Stated goal 1:
Locate "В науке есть" and "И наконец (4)" in the selected excerpt, and write out these words with everything between them.
Stated goal 2:
Add the next paragraphs of the selected excerpt.

Data block:

[START]

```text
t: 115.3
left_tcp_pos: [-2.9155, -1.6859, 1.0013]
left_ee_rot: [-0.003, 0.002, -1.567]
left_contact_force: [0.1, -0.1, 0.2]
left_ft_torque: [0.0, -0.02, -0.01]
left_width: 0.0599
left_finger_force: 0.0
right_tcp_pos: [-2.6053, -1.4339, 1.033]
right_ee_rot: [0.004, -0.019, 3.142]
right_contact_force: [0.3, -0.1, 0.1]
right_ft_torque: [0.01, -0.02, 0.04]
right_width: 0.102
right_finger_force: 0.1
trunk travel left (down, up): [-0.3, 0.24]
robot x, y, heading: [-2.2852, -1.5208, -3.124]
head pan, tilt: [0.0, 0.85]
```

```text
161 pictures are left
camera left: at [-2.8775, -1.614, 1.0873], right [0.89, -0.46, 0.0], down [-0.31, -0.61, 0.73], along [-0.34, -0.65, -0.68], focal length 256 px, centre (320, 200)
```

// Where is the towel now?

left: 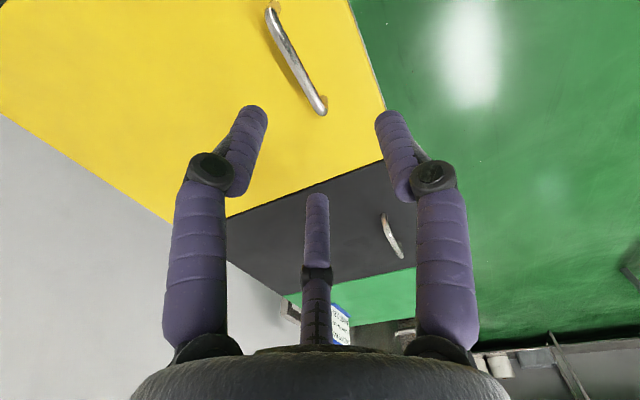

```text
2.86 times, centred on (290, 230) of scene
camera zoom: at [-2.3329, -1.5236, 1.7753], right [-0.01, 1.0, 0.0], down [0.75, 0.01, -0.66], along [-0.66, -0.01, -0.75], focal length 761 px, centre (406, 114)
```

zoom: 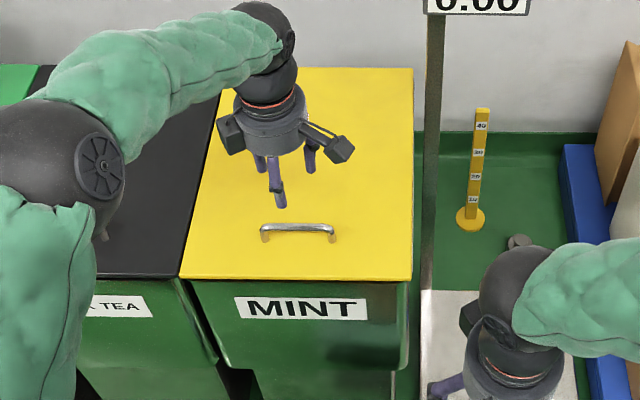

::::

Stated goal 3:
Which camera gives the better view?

[END]

Selected excerpt:

[START]

Науку делают не всезнайки, а люди, которые
остро переживают нехватку знаний, ограниченность своего
понимания вещей. Кстати говоря, чистой воды эрудиты, которые знают
свой предмет вдоль и поперек, не так уж часто вносят
творческий вклад в науку, в основном ограничиваясь публикаторской,
комментаторской, архивной, биобиблиографической
деятельностью (безусловно, полезной и необходимой). Во-первых, поскольку
они знают о своем предмете все, им уже больше нечего к
этому добавить; во-вторых, знать все можно только о каком-то
очень ограниченном предмете, а большая наука требует сопряжения
разных предметов и областей. Можно, например, знать все о
жизни и творчестве Пастернака или Булгакова... Но нельзя
знать всего о пастернаковском стиле, видении, мироощущении, о
его месте в русской и мировой литературе — это проблемные
области, требующие концептуального, конструктивного мышления.
Беда многих чистых эрудитов в том, что они не ощущают
проблемы, они стоят твердо на почве своего знания и не видят рядом
бездны, которую можно перейти только по мосткам концепций,
мыслительных конструктов. Наука начинается там, где
кончается знание
— и начинается неизвестность,
проблемность. Такой взгляд на науку идет не от Т. Куна, а от
Аристотеля. «Ибо и теперь и прежде удивление побуждает людей
философствовать... недоумевающий и удивляющийся считает себя
незнающим»(«Метафизика», кн. 1, гл. 2). В идеале ученому нужно
приобретать сколь можно больше знаний, но не настолько,
чтобы утратить способность удивления.

В науке есть разные слои и уровни работы: (1) собирание фактов,
их анализ, классификация, систематизация. Затем (2) их
интерпретация, создание обобщающей концепции или характеристики
(например, данного писателя, эпохи, тенденций национальной
или мировой литературы и т. д.). Далее (3) — методология,
изучение разных методов анализа и интерпретации. И наконец (4)
— парадигмальное мышление: осознание тех бессознательных
предпосылок, на которых зиждется данная дисциплина или ее
отдельные методы — и попытка их изменить, установить новое
вИдение вещей, то, о чем пишет Т. Кун в «Структуре научных
революций».

Было бы идеально, если бы на всех этих четырех уровнях наука
двигалась синхронно и параллельно: нашел новые факты — дал
новую интерпретацию — открыл новую парадигму. Но в том и суть,
что научные революции происходят иначе. Многие известные
факты начинают просто игнорироваться, потому что они мешают
пониманию иных, ранее не замеченных фактов, само восприятие
которых делается возможным только благодаря новой парадигме. А
она в свою очередь уже меняет восприятие и ранее известных
фактов — или даже меняет сами факты! Так, по словам Т. Куна,
«химики не могли просто принять [атомистическую] теорию
Дальтона как очевидную, ибо много фактов в то время говорило
отнюдь не в ее пользу. Больше того, даже после принятия теории
они должны были биться с природой, стараясь согласовать ее с
теорией... Когда это случилось, даже процентный состав
хорошо известных соединений оказался иным. Данные сами
изменились» (СНР, конец главы 10).

[END]

Expected output 1:
В науке есть разные слои и уровни работы: (1) собирание фактов,
их анализ, классификация, систематизация. Затем (2) их
интерпретация, создание обобщающей концепции или характеристики
(например, данного писателя, эпохи, тенденций национальной
или мировой литературы и т. д.). Далее (3) — методология,
изучение разных методов анализа и интерпретации. И наконец (4)

Expected output 2:
Если такое происходит в точнейших науках, то что же говорить о
гуманитарных, где парадигмы гораздо более размыты, не
организуют так жестко профессиональное сообщество: новые видения
вспыхивают у разных авторов, не приводя к научным революциям,
а научные революции не мешают живучему прозябанию самых
традиционных отраслей «нормальной» науки (архивные,
фактографические, библиографические изыскания...). История науки
показывает, что множество идей, обновлявших научную картину мира,
возникало не в ладу с известными тогда фактами, а в резком
столкновении с ними. Вот почему крупнейший методолог науки
Поль Фейерабенд формулирует правило
контриндукции
, «рекомендующее нам вводить и разрабатывать гипотезы,
которые несовместимы с хорошо обоснованными теориями и
фактами» («Против методологического принуждения», в кн. Пол
Фейерабенд. Избранные труды по методологии науки. М. Прогресс,
1986, сс. 160). Такое несоответствие фактов и концепций
динамизирует поле науки, позволяет обнаруживать новые факты и
пересматривать старые.

Возвращаясь к А. Эткинду: плохо, что он допустил ряд ошибок, и
хорошо, что А. Долинин их обнаружил. Но это только начало
нового витка научной работы, и было бы крайней наивностью
«докуновского», догматического науковедения видеть в этих
ошибках приговор книге Эткинда, его методологии и концепциям. Я не
берусь их защищать (некомпетентен) и тем более не раздаю
титулов («Эткинд — новый Ницше»), я лишь хочу представить
куновское развитие этой ситуации, если бы она вышла за рамки
журнальной полемики, двинулась вглубь науки, к чему Вы
призываете. Прежде всего, стоило бы разъяснить, нужны ли эти ошибки
концепции Эткинда, или концепция сохраняет свою
убедительность и при исправлении ошибок (тогда исправлением
исчерпывается разговор). Если фактические ошибки существенны для
построения концепции, тогда возникает следующий вопрос: а нет ли
каких-то других фактов, которые эта концепция приоткрывает,
позволяет впервые или заново увидеть, игнорируя факты
известные или установленные? Те несколько глав книги, которые я
успел прочитать, показались мне концептуально интересными,
именно в том смысле «интересности», двойной критерий которой я
пытаюсь определить в своей книге «Философия возможного.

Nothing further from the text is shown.